**TEXT SEGMENT**.
The defendant, a Doctor of Philosophy, had previously taught psychology and related subjects at several schools, including Montgomery County Community College, and also conducted seminars for National Seminars Group.

DISCUSSION

The defendant’s first and second claims will be addressed together as they challenge the sufficiency of the Commonwealth’s evidence.

When reviewing the sufficiency of the evidence courts view the evidence in the record in the light most favorable to the Commonwealth as the verdict winner, and draw all reasonable inferences in its favor. Common[123]*123wealth v. Davidson, 860 A.2d 575, 579-80 (Pa. Super. 2004). The reviewing court must then determine whether the evidence was sufficient to have permitted the trier of fact to find that each and every element of the crimes charged was established beyond a reasonable doubt. Id. at 580. The facts established by the Commonwealth need not be absolutely incompatible with the defendant’s innocence so long as the evidence against the defendant is not “so weak and inconclusive that as a matter of law no probability of fact can be drawn from the circumstances.” Id. The Commonwealth may meet its burden by means of wholly circumstantial evidence. Commonwealth v. Crayhill, 926 A.2d 488, 490 (Pa. Super. 2007). Furthermore, it is within the province of the trier of fact to weigh the credibility of witnesses and to believe all, part, or none of their testimony. Commonwealth v. McCalman, 795 A.2d 412, 415 (Pa. Super. 2002).

**DATASET EXCERPT**.
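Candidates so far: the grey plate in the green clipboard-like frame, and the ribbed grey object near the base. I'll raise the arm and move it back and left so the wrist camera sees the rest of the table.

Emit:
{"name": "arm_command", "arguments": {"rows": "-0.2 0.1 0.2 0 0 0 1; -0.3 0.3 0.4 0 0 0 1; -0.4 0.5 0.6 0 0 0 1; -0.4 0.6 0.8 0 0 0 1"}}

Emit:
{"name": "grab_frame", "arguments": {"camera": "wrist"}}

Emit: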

**EXERCISES TO COMPLETE**.
a: Copy the part of the text segment from the words "The defendant, a" through the words "National Seminars Group.".
b: Your answer continues the text segment from its final sentence.

**RESPONSES**.
a:
The defendant, a Doctor of Philosophy, had previously taught psychology and related subjects at several schools, including Montgomery County Community College, and also conducted seminars for National Seminars Group.

b:
Under section 6312(d)(1), a person commits a felony of the third degree when they:

“knowingly possess or control any book, magazine, pamphlet, slide, photograph, film, videotape, computer depiction, or other material depicting a child under the age of 18 years engaging in a prohibited sexual act or in the simulation of such act.”

A “prohibited sexual act” is defined as under section 6312(a) as:

“sexual intercourse, masturbation, sadism, masochism, bestiality, fellatio, cunnilingus, lewd exhibition of the genitals, or nudity if such nudity is depicted for the purpose of sexual stimulation or gratification of any person who might view such depiction.”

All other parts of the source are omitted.